**EXTRACTED TEXT:**

.....

In many cases, our society and traditional education system has stripped parents of the belief in their ability and responsibility to be an educator-mentor for their child. Often, parents have become so disenfranchised and disempowered that they believe their only option is to put their child into the hands of a professional educator, usually within the traditional education system. To help empower parents, I founded a worldwide, online community of parent-educators who share ideas and resources. I would like to share one simple, yet effective resource that can help parents self-empower the educator within and for teachers and schools to enrich the relationship with parents, the Question Wall.

 

It can be helpful for parents, educators, and even the children themselves to have a framework with which to be able to formulate, capture, explore, and explore the depths of their questions and imaginations. What, when, and how they do it is left in the hands of the learner and educator-mentors, but the scaffolding is in place for them to build what they can imagine. This is what the Question Wall process can do and it is one of the Educational Design tools that connects real life, experiential educational practices both at home and, if applicable, in a learning group, center, or school setting. This tool can also be helpful in the case of a child whose learning landscape includes a technological "edge" that can be enriched by targeting online learning to the child's interests.

 

Literally, a question wall is a physical wall that you dedicate to questions. It sounds so simple and yet can be something that is amazingly effective and empowering. I suggest parents put everyone's questions up on the wall, not just the children's. Consider using individual pieces of paper for each question rather than a poster, so the questions can be moved around, re-organized, and taken down. I've seen parents use expandable folders where follow-on questions or documentation from the search and discovery of answers can be kept in together.  

 

If part of the goal is to empower, then of course find a place to keep all the materials – paper, markers, and painters' tape – organized so that the kids can access these and add questions to the wall when inspired to do so. Furthermore, there is no reason a Question Wall has to only be in a written medium. Think about having handheld audio recorders for children to record their questions and make an interactive digital question wall. Maybe this even becomes the screensaver image on a computer.

 

Use further questions, not statements, to help children further engage in the learning that was driven by their questions. For example, if a young child says, "Why sky blue?" and you say, "What a thoughtful and observant question! Why is the sky blue?" Then, prompt them to repeat the question correctly by saying something like, "So, what exactly are you going to write for the question wall?" Perhaps you follow up with, "How do you think you would like to explore this question?"

.....

**JOB:** Resume the extracted text where it left off.

.....

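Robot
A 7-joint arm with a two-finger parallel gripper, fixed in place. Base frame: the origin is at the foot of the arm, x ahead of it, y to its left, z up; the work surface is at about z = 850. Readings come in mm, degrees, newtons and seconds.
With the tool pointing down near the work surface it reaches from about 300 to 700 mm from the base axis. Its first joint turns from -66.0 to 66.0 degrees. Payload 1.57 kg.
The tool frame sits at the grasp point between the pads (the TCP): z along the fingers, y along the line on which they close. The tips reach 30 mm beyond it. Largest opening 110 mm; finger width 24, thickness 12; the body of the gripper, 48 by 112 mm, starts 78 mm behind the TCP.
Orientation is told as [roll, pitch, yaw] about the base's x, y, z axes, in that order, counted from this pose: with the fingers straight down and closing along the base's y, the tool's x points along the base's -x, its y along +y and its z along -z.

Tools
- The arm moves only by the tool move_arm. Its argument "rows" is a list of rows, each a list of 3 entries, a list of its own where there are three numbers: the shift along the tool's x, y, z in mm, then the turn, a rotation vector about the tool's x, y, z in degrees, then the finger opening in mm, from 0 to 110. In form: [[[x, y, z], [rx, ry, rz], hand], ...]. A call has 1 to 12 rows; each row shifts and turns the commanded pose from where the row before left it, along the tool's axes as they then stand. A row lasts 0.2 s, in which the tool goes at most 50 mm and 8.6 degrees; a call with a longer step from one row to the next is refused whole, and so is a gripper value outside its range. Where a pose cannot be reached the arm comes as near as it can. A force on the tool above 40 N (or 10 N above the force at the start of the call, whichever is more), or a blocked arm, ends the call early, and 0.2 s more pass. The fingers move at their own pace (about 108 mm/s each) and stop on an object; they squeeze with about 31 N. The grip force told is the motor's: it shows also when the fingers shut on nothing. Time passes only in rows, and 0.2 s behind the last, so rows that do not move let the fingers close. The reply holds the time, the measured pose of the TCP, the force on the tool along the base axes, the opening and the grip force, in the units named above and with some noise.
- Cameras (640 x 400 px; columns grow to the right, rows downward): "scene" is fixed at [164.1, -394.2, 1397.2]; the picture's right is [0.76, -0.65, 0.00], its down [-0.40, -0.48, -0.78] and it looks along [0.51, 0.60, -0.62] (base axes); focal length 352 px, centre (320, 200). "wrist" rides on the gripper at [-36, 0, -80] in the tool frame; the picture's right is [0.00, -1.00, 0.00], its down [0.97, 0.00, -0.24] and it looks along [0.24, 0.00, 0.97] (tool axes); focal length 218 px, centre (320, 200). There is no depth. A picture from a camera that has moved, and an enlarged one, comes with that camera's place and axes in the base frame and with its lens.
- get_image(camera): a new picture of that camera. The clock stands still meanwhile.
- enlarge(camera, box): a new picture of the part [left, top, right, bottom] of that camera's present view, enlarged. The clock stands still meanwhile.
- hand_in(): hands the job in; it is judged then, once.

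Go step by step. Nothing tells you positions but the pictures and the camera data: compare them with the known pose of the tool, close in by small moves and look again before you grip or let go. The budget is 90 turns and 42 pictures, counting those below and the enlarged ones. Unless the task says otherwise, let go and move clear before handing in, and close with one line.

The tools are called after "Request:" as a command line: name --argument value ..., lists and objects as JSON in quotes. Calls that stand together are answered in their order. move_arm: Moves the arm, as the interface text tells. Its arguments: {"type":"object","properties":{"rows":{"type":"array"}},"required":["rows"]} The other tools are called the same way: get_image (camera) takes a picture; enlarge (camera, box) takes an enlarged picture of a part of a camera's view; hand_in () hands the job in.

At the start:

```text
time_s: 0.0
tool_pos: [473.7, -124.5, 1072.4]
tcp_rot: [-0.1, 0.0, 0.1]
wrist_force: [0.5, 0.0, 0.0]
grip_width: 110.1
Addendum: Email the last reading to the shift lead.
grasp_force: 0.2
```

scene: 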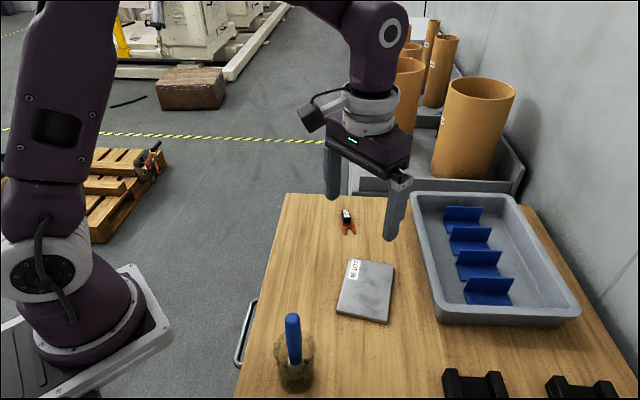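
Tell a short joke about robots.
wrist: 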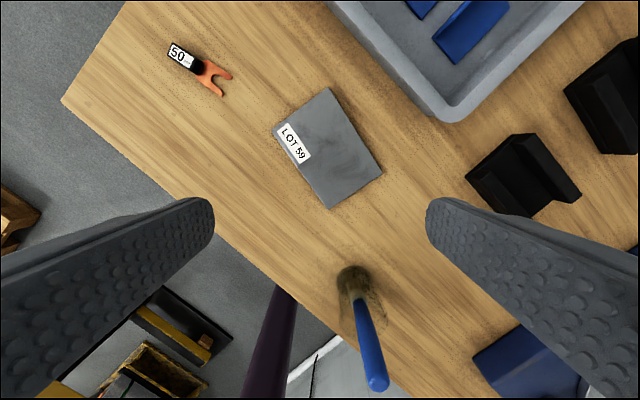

.....

**WRITTEN ANSWER:**
 

Finally, interact with this wall physically and cognitively. Think of this as a living document. You can do this by simply asking questions about the child's questions because you yourself are interested, either in the topic of the question or in the issue because it is so important to the child you love. Become pattern investigators and explore the Question Wall this way rather than one question at a time. For example, sort and categorize by topic to look for patterns in what the child is interested in and what sort of questions (simple to answer close ended or more complex open-ended inquiry-driven) the child is asking. Both the young learner and the educator-mentor, who is also a learner, are able to enrich individual knowledge, skills, experiences, and curiosity through a shared learning opportunity.

 

For educational groups, learning centers, and schools, think about how sharing an idea like this can be used to integrate home and school learning, as well as provide a fun, simple way for parents to become more active in the children's educational and life interests. Maybe parents do this at home and bring in a picture, email, or make time for a one-minute conversation about what is on the Question Wall at home once a month. This can become a standard topic you inquire about when talking to a parent coming to drop off or pick up their child. Or, perhaps you start a community Question Wall in a location where the parents not only see it each day, but are encouraged to and can easily contribute to it within the space of the school rather than within the home. Help parents self-empower the educator within.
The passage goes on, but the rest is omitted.